Это вскоре и произошло. Не довольствуясь тем, что отверг свою жену, он попытался в 1196 году жениться на другой, Агнессе Меранской (Тироль). Ингеборга немедленно обратилась к папе, заявив, что за это оскорбление ее муж «не приводит никакой причины, но по своей воле творит приказ, по своему упрямству — закон, а по своей страсти — une fureur», как довольно непереводимо выражается Рорбахер.

Протестантский историк Гуртер говорит: «В этом случае папа стоит лицом к лицу не с королем, а с христианином. Иннокентий III (он сменил Целестина) не пожертвовал бы моральным значением своего сана даже ради того, чтобы получить помощь для крестового похода или подготовить себе союзника в своих разногласиях с германскими императорами».
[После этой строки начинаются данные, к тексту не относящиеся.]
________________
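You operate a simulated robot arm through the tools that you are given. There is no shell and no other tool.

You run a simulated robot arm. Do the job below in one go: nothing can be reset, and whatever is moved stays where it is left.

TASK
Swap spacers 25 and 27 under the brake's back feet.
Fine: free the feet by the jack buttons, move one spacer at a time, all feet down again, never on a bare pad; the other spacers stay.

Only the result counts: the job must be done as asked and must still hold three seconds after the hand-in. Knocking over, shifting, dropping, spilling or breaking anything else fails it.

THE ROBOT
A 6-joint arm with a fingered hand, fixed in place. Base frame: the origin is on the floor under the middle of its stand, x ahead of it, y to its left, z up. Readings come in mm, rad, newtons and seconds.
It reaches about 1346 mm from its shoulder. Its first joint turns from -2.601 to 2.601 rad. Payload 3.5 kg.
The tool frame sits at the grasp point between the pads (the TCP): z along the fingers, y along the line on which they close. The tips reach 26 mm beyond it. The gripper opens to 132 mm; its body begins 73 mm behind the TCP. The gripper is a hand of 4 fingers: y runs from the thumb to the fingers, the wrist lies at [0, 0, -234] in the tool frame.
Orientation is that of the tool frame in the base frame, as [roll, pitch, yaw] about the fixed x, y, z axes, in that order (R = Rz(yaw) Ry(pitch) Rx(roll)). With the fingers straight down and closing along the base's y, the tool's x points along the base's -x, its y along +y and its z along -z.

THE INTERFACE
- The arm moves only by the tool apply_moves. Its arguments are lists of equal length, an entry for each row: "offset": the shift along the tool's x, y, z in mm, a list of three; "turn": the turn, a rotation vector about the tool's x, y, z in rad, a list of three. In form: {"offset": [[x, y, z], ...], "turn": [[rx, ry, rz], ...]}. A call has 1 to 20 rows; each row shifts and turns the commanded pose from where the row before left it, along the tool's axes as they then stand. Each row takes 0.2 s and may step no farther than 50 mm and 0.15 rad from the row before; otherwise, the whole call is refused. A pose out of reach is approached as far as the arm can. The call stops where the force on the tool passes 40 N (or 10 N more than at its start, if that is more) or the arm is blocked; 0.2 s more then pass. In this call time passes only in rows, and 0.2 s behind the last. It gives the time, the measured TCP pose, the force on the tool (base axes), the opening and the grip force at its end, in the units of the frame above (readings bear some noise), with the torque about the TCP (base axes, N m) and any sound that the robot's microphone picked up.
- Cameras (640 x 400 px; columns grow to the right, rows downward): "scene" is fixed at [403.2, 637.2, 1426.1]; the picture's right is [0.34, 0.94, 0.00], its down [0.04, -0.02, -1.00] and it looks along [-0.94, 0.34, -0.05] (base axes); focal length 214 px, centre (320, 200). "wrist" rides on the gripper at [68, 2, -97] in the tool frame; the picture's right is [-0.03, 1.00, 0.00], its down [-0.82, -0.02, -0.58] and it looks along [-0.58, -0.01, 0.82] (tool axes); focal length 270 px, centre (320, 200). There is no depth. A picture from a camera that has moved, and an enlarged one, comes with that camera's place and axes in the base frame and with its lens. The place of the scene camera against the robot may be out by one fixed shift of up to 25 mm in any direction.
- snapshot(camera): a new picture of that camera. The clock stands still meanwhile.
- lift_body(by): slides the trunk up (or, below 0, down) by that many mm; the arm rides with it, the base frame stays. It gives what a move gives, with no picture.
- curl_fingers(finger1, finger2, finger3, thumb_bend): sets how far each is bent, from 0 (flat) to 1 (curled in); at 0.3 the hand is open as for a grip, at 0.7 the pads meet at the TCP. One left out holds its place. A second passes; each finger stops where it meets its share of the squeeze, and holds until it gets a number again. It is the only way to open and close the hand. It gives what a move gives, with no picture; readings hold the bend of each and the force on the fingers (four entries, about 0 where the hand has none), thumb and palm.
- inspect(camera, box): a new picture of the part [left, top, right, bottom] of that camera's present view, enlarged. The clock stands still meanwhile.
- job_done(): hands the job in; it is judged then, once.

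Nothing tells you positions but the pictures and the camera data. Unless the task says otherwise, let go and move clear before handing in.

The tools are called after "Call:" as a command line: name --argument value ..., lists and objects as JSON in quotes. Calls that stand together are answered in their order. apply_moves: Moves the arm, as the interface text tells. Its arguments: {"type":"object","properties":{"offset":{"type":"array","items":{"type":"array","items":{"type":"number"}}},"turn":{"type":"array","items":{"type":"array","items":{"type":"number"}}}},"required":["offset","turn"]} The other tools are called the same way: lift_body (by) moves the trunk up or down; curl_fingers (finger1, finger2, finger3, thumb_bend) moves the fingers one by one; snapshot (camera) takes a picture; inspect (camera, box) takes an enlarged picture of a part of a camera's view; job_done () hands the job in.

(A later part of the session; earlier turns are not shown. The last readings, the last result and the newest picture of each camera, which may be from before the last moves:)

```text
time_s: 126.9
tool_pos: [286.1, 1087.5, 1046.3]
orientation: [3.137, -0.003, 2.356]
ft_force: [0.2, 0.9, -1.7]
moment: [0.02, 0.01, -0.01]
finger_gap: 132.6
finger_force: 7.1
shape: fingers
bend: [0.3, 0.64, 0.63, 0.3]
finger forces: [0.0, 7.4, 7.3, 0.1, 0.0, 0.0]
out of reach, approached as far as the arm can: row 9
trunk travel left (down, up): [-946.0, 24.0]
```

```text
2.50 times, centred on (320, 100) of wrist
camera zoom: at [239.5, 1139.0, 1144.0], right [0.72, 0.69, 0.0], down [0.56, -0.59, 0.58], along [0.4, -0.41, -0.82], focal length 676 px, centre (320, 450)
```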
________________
Папа Иннокентий увещевал короля сначала через епископа Парижского Эда де Сюлли, затем лично письмом и угрожал ему последним и самым страшным наказанием — отлучением от церкви. Король тянул время и не давал удовлетворительного ответа, пока в 1198 году папскому легату Петру Капуанскому не было поручено предоставить ему выбор между подчинением в течение одного месяца или наложением интердикта на все королевство. К этой пугающей мере никогда прежде не прибегали столь широко, и приготовления к ней были столь же торжественно величественны, как если бы они предвещали похороны нации. Собор собрался в Дижоне в 1199 году и в течение семи дней своего заседания еще раз пригласил короля явиться и предотвратить беду, которую его грех почти навлек на королевство. Но Филипп оставался непреклонным, несмотря на последние и настоятельные письма папы, и интердикт был соответственно провозглашен.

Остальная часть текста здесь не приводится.